Editor’s Note: Sean Casten, a Democrat, represents Illinois’ 6th Congressional District. Democratic members of Congress Jamie Raskin of Maryland; Jim Himes of Connecticut; Madeleine Dean and Mary Gay Scanlon of Pennsylvania; Brad Schneider and Lauren Underwood of Illinois; Jared Huffman of California; Tom Malinowski of New Jersey; and Jason Crow of Colorado contributed to this commentary. The opinions expressed in this commentary are those of the authors. View more opinion articles on CNN.
The peaceful and orderly transition of presidential power is a hallmark of our constitutional democracy embodied in the 12th, 20th and 25th Amendments. The 2008 transition between President George W. Bush’s administration and Barack Obama’s is often referenced as the standard for presidential transitions because of the high level of bipartisan cooperation exhibited by both teams.
It’s an expression of the most deeply rooted of our patriotic American values — allegiance to the republic and the system of self-governance that has guided us for 244 years.
With Election Day behind us, our country is entering an uncertain moment. Since 2016, President Donald Trump, members of his campaign and his administration have run roughshod over both the letter and the spirit of our laws. His associates have racked up an unprecedented number of indictments and convictions. Some of them, along with a raft of former cabinet members and White House officials, have normalized brazen financial and ethical conflicts of interest.
With the protections afforded by Presidential immunity ending in a matter of weeks, some officials may be tempted to cover the tracks of this administration and destroy evidence of wrongdoing.
We cannot allow that to happen.
All incoming administrations inherit policy disputes and diplomatic and military challenges from their predecessors. They inherit a job that existed before they arrived and will exist long after they leave. Maintaining the strength and resilience of the United States requires that the incoming team have access to the full record of events and internal deliberations relevant to existing policy challenges. No good comes to the United States if, say, Russian President Vladimir Putin has a more complete view of US-Russian communications over the prior four years than President Biden does.

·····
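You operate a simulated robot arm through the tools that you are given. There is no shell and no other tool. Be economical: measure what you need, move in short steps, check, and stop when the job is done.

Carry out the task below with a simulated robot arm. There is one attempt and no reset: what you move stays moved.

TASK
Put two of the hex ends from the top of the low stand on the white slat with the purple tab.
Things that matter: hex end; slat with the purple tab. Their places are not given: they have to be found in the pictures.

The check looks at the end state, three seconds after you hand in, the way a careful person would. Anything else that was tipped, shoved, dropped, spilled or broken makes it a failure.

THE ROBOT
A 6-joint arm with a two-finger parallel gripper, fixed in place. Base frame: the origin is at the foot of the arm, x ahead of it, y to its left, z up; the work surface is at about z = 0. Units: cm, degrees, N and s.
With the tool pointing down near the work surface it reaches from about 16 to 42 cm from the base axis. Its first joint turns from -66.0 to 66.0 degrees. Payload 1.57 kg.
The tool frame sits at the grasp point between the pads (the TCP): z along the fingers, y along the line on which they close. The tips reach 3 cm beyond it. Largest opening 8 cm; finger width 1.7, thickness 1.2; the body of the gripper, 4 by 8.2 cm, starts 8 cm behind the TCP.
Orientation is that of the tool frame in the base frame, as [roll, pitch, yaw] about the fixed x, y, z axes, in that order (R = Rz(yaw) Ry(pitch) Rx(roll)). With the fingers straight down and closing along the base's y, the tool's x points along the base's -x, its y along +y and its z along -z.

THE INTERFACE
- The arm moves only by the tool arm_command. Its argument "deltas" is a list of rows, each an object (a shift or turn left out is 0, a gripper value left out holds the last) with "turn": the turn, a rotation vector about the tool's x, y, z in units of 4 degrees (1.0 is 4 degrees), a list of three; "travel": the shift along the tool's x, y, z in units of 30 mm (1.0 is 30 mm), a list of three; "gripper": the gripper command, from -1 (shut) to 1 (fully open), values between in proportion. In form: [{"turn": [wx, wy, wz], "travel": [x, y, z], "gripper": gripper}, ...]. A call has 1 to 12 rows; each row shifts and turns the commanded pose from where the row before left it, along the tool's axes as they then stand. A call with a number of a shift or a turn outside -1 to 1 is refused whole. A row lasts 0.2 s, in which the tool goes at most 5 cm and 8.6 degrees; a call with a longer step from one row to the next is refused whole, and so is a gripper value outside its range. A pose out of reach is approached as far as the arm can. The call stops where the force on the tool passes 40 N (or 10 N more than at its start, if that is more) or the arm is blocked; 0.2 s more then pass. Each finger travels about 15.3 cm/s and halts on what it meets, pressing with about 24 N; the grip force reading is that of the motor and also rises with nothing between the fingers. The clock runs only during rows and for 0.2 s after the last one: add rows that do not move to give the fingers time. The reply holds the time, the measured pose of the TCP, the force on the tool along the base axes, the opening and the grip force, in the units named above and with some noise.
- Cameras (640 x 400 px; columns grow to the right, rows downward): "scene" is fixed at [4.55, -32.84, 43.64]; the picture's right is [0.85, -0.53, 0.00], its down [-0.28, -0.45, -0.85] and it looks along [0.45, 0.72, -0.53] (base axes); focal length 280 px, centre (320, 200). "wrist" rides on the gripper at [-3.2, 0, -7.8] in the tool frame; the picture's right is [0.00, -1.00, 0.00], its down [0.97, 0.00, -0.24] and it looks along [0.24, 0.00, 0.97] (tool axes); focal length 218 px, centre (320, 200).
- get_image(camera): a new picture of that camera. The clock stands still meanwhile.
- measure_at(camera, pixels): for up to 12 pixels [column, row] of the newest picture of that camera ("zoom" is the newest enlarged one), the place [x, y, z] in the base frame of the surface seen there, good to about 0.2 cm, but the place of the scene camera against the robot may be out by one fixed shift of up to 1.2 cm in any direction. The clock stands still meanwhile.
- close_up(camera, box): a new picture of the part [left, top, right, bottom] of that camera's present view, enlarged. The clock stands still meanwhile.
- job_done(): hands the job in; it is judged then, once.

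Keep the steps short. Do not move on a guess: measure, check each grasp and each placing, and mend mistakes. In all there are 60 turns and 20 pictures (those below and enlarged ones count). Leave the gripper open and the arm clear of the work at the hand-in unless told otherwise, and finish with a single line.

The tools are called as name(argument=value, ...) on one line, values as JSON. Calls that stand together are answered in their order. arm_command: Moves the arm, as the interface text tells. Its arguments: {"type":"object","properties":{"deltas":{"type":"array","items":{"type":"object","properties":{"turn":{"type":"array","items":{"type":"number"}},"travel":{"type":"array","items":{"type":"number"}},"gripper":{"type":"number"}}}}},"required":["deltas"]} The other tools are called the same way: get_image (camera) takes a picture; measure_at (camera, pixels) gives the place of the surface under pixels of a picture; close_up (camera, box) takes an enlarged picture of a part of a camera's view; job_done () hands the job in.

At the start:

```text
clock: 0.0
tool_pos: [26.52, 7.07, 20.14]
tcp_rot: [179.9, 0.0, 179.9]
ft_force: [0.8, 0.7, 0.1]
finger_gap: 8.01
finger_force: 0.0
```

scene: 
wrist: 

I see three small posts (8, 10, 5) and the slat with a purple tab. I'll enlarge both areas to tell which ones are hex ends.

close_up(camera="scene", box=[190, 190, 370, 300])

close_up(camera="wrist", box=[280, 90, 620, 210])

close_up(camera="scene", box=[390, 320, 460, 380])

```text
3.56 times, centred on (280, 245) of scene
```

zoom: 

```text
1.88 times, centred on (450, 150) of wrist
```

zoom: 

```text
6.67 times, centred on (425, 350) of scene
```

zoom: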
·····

It is for precisely that reason that Congress passed the Federal Records Act of 1950 and the Presidential Records Act of 1978. These laws ensure that documents, including digital and electronic records, pertaining to the official duties of the president, vice president, and federal agencies are retained and preserved.
This is crucial to our democracy and a peaceful transition of power. Both laws serve and protect the American people — the ones to which those documents belong. Anyone who violates those laws can be subject to criminal penalties or action from the next US attorney general.
Our challenge in this moment is that the culture of the Trump administration has led some of its officials to treat our laws and democratic norms as hindrances rather than sacred obligations. In the past four years we have already seen violations of the PRA and FRA.
For example, Trump seized and refused to release an interpreter’s notes after a meeting with Putin. White House staff, including Jared Kushner and Ivanka Trump, have reportedly relied on personal emails and encrypted messaging applications to conduct official business.
But these represent only the “known unknowns.” The PRA and FRA require preservation of all records, not just those that Congress is aware of. Given the pattern of behavior by Trump and his senior officials, we must remain vigilant to ensure all laws are followed, and all documents are preserved during this transition.
And here we would like to address the employees of federal agencies who have been forced to bear silent witness to malfeasance over the past four years: We thank you for your service. We have your back.
It is not lost on us that for every Alexander Vindman forced into the public spotlight, there are countless other quiet public servants who have refused unlawful orders and worked to uphold public integrity. We thank you for your dignity and patriotism, and we will work to ensure that our country will never put you in such a position again. We know that we can rely on you to put the United States of America first as you work through the transition process in these next 60 days.
Trump will be President until January 20, and until then, he is entitled to exercise all the lawful powers of his office to faithfully execute our laws and “preserve, protect and defend the Constitution of the United States” for the common good. But if you are asked to do something that you believe may violate the law, please seek legal counsel before complying, and notify your agency inspector general.
As members of Congress, we will be proactive during this transition, staying in regular touch with inspectors general and record-keeping officials.
In the winter of 1776, Thomas Paine wrote of those who stood up for our country that they “deserve the love and thanks of man and woman. Tyranny, like hell, is not easily conquered; yet we have this consolation with us, that the harder the conflict, the more glorious the triumph.”
To the American people who did not support Donald Trump and did not give up, who marched, who organized, who voted: Our republic still stands because of you. You have earned our “love and thanks” many times over. We cannot always count on elected officials to uphold their oath to protect our Constitution. But we take comfort from the knowledge that we can always count on you. Remain vigilant. We know you will.